A documentary combining outdoor adventure and mule deer migration is now available for viewing online.

In “92 Miles: A Migration Story,” Pat Rodgers runs the 92-mile migration path of a buck mule deer in south-central Wyoming. The 30-minute documentary is available for viewing at www.trcp.org/92miles.

Rodgers is now an associate research scientist with the Wyoming Migration Initiative, but in 2018 he was a University of Wyoming graduate student with the Wyoming Cooperative Fish and Wildlife Unit in the Kauffman Lab studying buck mule deer migrations.

He was inspired to make a documentary in order to share the challenges migratory animals face and the stakes of their journeys.

“I wanted to do a project that connected people to these animals,” he said in an earlier interview.

His graduate research focused on the differences in migratory behavior between male and female mule deer, which involved capturing and outfitting 95 buck mule deer near Baggs with satellite collars to track their movements. Most studies had looked at female movements.

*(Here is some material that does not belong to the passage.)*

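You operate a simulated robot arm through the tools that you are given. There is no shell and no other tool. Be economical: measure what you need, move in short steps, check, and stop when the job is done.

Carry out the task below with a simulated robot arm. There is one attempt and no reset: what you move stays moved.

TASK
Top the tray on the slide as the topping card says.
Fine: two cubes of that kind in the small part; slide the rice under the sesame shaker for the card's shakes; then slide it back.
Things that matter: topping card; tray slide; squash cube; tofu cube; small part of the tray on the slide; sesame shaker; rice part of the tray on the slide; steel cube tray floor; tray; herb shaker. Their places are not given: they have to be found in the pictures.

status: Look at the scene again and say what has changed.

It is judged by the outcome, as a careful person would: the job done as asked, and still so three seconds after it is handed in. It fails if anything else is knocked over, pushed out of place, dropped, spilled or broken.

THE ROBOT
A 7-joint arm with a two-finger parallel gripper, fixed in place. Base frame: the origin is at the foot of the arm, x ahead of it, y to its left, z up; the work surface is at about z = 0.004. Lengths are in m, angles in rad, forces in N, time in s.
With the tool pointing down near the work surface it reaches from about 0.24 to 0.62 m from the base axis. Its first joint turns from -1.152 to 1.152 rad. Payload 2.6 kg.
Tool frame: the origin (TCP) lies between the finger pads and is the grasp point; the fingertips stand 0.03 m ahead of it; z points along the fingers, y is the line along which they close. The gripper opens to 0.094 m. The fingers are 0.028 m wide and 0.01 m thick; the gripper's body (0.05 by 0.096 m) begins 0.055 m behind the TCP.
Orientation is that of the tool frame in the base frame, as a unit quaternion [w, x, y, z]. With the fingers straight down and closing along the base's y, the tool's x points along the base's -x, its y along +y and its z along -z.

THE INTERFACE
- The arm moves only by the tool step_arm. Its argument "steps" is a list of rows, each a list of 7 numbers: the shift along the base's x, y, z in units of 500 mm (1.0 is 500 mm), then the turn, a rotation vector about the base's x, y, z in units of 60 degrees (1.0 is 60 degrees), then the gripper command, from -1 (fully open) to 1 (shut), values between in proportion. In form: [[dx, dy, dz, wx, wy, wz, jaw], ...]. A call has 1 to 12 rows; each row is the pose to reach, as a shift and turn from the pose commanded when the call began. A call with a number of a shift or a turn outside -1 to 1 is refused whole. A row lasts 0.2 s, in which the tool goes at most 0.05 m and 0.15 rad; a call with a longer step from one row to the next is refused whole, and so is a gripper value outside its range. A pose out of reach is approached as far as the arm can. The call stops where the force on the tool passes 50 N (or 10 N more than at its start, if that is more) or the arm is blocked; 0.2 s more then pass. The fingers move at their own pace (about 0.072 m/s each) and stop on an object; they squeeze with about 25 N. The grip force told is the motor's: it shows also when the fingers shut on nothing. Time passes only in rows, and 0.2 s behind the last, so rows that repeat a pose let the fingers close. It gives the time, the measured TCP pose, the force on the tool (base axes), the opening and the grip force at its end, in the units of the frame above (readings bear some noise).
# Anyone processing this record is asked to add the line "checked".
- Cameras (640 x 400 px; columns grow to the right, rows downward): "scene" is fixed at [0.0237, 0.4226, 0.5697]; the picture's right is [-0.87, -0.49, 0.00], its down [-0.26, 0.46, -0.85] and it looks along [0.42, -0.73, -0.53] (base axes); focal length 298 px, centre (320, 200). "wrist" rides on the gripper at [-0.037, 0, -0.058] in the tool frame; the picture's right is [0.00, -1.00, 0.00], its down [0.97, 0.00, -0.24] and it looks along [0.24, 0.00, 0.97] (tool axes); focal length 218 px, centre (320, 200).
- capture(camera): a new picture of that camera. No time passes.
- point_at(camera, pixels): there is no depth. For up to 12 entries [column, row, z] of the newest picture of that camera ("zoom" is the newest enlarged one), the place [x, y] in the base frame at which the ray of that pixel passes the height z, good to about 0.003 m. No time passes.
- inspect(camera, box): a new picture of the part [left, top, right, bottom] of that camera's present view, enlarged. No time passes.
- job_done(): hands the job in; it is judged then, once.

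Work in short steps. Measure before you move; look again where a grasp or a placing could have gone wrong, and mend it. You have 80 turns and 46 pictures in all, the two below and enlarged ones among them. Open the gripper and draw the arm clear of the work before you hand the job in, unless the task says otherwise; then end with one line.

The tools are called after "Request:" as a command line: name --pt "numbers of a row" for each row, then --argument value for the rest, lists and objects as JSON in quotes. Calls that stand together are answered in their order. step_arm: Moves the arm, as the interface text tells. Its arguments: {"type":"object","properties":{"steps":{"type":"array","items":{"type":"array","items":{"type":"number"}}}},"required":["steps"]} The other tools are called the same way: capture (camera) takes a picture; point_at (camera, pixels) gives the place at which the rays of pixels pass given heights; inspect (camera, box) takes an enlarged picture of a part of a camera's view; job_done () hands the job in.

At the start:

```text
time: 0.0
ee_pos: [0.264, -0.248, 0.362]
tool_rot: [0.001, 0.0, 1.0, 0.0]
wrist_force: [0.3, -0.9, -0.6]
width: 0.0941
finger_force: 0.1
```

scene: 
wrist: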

Rodgers decided to run the length of a migratory route as a way to illustrate the physical hardship of the travel. Like migratory big game, a runner travels slowly, taking in food along the way and facing challenges as they arise.

“You can cover so much country running slowly,” he said. “It’s amazing how far you can go.”

The documentary was produced by Cold Collaborative and sponsored by YETI and Sitka. It was shot and co-produced by UW alumnus Benjamin Kraushaar. Teddy Roosevelt Conservation Partnership was a partner in releasing and promoting the project.

As Rodgers was in the beginning stages of the project, his dad was diagnosed with melanoma. Rodgers put the project off as his father died in late 2017. When he returned to the documentary, it had taken on a deeper purpose because his father was one of his biggest supporters.

“My dad was a huge part of my desire to do wildlife research and follow a path to conserve wild places and wildlife,” he said.

As he ran, remembering his dad helped him push through the long miles.

“Loss is an inescapable part of life’s grand migration and, without a doubt, I will have to grapple with that reality for the rest of my life,” he said. “Yet, as I navigate this beautiful life, at least I know I’m not alone.”

Rodgers followed a route that started in mule deer summer range in the 11,000-foot-elevation Mount Zirkel Wilderness in northern Colorado. He traveled north from there into high desert winter range near Baggs in southern Wyoming.

He chose to cover the route in three days of about 30 miles each, instead of pushing through without stopping, which would require running overnight.

“That’s not what deer do,” he said. “They don’t blow through the country. They take their time to stop, refuel and prepare for their next movement between stopover sites.”

With a crew of family and friends in support, he followed the route of a single deer until it merged into a migration corridor, and then followed a path that allowed him to run on trails or roads while avoiding private land, which doesn’t constrain a migrating deer.

The film showcases the science of migrations and challenges deer face such as highway crossings, housing development, barbed-wire fences, food scarcity and predators. He also found lush stopover sites with plentiful forage.

“Mule deer seem to possess a transcendental ability to keep their heads up and keep moving, as if their lives depend on it — which they do,” Rodgers said.

He said he hopes his journey would illustrate the value and vulnerability of open space.

“What is a connected landscape?” he said “What constitutes enough openness and connectedness?”

Rodgers finished a zoology degree at UW in 2014 and earned his master’s degree, also in zoology, in 2020. Research on the Baggs herd has led to two publications in scholarly journals.